O RESCALDO DA GUERRA DOS FARRAPOS EVITADA

O pré-acordo ontem (16) firmado entre o presidente Evo Morales e os cinco governadores bolivianos rebelados veio ao encontro do que eu colocara no meu artigo de sete dias antes, Bolívia em Transe ( http://celsolungaretti-orebate.blogspot.com/2008/09/bolvia-em-transe.html ): “O melhor que podemos esperar (...) é uma solução de compromisso, com os dois lados da crise boliviana forçados a ceder para evitar-se o pior. Sendo a alternativa um genocídio, temos mais é de torcer para que a operação apaziguadora chegue a tempo”.

Os presidentes sul-americanos, surpreendentemente, mostraram-se à altura do momento, com destaque para o nosso Luiz Inácio Lula da Silva e a chilena Michelle Bachelet. Houve, sim, um massacre a lamentar-se, no departamento de Pando, cujos responsáveis têm de ser punidos exemplarmente. Mas, perdas humanas e prejuízos materiais foram irrisórios, diante dos que certamente decorreriam de uma guerra civil.

Foram insensatos e irresponsáveis os que apoiaram a via das armas, pois, vencesse quem vencesse, o resultado seria o mesmo: a desintegração de um país paupérrimo e sofrimentos atrozes impostos a uma população miserável. O isolamento político a que acabou relegado é um merecido castigo para Hugo Chávez.

Vejam o que ficou acertado:
1) o governo aceitou devolver às regiões a parcela do imposto sobre o gás que havia redirecionado para pagar pensão a idosos, e compromete-se a não mexer nas porcentagens de royalties das regiões;
2) o governo reconhece as autonomias administrativas de Santa Cruz, Pando, Beni e Tarija;
3) a oposição se compromete a desocupar todos os prédios públicos ocupados nas últimas três semanas e aceita ter como base da discussão o texto constitucional aprovado por constituintes governistas no final de 2007;
4) o governo suspende por um mês, prorrogável, a convocação dos referendos para promulgar a nova Carta.

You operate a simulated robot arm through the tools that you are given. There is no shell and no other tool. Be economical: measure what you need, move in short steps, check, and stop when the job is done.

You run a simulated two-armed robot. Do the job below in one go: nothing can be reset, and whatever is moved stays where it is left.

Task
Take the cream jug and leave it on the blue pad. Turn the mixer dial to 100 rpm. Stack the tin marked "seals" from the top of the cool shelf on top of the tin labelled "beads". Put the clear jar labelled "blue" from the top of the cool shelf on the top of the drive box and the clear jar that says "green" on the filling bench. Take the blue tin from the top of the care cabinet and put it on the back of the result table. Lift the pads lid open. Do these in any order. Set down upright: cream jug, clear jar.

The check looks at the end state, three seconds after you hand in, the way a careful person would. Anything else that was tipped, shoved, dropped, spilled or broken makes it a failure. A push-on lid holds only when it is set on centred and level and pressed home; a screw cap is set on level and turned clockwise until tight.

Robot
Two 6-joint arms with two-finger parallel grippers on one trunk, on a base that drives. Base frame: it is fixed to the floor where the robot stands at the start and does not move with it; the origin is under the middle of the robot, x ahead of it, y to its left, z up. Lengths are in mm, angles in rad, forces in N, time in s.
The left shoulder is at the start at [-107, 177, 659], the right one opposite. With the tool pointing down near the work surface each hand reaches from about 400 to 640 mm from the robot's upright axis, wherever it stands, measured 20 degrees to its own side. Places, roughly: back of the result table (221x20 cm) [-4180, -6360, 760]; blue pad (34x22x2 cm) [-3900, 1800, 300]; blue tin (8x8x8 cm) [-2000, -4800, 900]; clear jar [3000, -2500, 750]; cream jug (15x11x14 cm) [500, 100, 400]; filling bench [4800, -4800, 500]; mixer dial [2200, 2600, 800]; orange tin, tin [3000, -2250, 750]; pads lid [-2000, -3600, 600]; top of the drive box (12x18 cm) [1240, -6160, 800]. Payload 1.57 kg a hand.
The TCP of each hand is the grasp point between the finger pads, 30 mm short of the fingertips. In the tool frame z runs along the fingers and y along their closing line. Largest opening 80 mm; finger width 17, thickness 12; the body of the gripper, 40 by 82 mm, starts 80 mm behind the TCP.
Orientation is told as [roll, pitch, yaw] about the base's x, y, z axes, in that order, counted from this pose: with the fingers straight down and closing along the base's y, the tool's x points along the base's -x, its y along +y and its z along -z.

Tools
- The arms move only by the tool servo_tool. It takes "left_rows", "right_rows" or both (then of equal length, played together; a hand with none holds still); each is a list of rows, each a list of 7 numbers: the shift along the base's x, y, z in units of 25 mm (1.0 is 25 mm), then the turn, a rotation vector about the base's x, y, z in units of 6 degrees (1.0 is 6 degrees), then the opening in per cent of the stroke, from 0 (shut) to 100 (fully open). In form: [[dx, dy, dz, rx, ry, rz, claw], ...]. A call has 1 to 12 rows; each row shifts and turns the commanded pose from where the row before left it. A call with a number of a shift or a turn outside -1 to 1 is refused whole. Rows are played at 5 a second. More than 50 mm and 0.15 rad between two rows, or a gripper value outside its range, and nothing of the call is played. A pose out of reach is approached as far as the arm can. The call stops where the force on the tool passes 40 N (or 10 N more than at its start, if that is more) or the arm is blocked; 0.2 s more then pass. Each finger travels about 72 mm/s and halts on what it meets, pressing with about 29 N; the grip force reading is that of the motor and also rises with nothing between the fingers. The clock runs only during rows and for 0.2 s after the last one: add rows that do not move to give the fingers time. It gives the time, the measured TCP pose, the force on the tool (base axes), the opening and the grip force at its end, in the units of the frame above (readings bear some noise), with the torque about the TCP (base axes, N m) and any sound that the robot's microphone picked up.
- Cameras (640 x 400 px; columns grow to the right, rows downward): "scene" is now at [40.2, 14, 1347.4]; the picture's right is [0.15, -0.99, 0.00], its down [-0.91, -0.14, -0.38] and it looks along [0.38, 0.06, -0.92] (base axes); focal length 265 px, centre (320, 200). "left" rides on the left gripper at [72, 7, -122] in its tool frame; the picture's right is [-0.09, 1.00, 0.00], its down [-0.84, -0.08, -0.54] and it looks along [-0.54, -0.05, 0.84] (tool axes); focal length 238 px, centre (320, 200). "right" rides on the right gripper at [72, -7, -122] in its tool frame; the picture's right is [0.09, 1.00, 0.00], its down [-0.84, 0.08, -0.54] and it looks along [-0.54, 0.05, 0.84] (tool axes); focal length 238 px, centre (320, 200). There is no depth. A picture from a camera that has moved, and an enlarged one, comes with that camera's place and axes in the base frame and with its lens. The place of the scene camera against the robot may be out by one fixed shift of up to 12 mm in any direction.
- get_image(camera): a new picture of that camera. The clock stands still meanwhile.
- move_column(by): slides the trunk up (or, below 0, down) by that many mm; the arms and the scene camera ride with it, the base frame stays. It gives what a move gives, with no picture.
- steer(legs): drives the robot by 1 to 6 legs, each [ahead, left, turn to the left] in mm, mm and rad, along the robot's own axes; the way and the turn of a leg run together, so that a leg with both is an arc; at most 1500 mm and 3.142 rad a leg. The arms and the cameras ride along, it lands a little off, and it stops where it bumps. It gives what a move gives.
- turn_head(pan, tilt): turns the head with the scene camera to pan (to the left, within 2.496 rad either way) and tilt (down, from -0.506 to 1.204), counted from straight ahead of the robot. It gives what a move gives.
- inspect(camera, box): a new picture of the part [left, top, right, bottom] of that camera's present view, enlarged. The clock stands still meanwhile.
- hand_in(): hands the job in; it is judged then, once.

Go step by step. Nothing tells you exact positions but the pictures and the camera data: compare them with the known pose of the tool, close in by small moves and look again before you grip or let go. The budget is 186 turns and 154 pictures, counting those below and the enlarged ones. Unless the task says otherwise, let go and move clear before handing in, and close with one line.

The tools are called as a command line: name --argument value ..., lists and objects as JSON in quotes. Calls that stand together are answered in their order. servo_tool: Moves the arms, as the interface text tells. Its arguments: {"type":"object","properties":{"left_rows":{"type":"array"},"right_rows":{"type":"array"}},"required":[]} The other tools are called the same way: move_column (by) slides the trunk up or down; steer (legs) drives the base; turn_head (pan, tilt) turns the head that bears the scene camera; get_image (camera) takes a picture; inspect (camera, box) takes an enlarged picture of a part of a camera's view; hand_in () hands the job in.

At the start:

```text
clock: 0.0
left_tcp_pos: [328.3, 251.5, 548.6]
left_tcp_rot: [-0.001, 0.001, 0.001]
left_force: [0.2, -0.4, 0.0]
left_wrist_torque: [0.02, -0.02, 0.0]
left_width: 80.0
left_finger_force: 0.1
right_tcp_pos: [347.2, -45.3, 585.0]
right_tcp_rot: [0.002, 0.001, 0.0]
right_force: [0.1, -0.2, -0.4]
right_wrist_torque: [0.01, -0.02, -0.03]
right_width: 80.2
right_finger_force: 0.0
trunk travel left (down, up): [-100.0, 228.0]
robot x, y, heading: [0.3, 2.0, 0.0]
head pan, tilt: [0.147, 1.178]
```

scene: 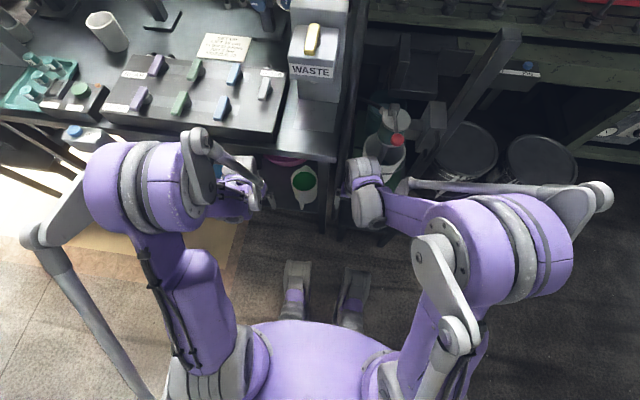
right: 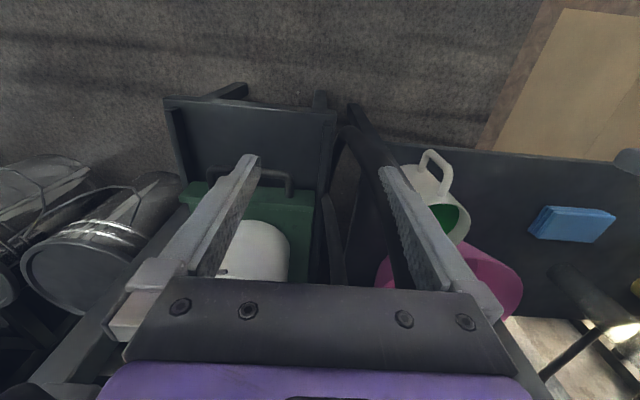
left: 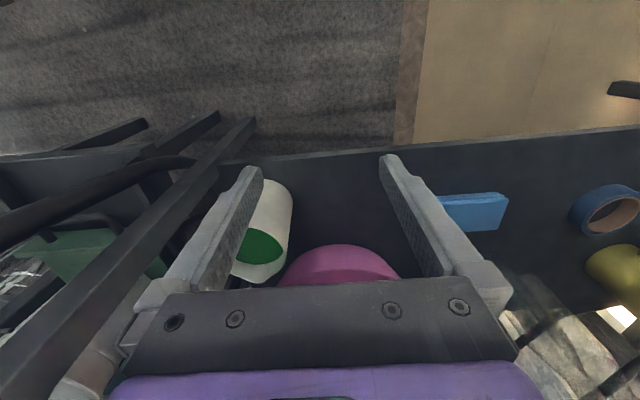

Ou seja, Morales abusara do seu poder ao apropriar-se do quinhão dos governadores sobre as riquezas naturais extraídas em seus departamentos; ademais, relutava em conceder-lhes as autonomias administrativas que há muito já deveriam estar desfrutando.

A oposição, por sua vez, extrapolou todos os limites no combate às reformas políticas de Morales, incorrendo em práticas ilegais que configuravam rebelião e tendiam a desembocar num golpe de estado.

Então, o desfecho do episódio acabou sendo o melhor possível: cada lado recuou dos excessos que cometera. E não se derramou sangue por motivos fúteis.

Pois, no fundo, o que se tratava era uma disputa por bens materiais, não por valores ideológicos – mesmo porque é inimaginável a construção do socialismo num país tão atrasado (tentativas congêneres, na contramão da socialização das riquezas pré-existentes com que Marx sonhou, sempre geraram aberrações totalitárias).

Então, permito-me repetir a conclusão de outro artigo (http://naufrago-da-utopia.blogspot.com/2008/09/lula-brilha-na-cpula-da-unasul.html ) que escrevi no calor dos acontecimentos:

“...se o principal motivo dessa crise é a divisão da grana proveniente das riquezas naturais bolivianas (...), não vale a pena morrer gente. Com um pouco de bom senso, pode-se chegar a uma divisão desse bolo que seja aceitável para ambas as partes.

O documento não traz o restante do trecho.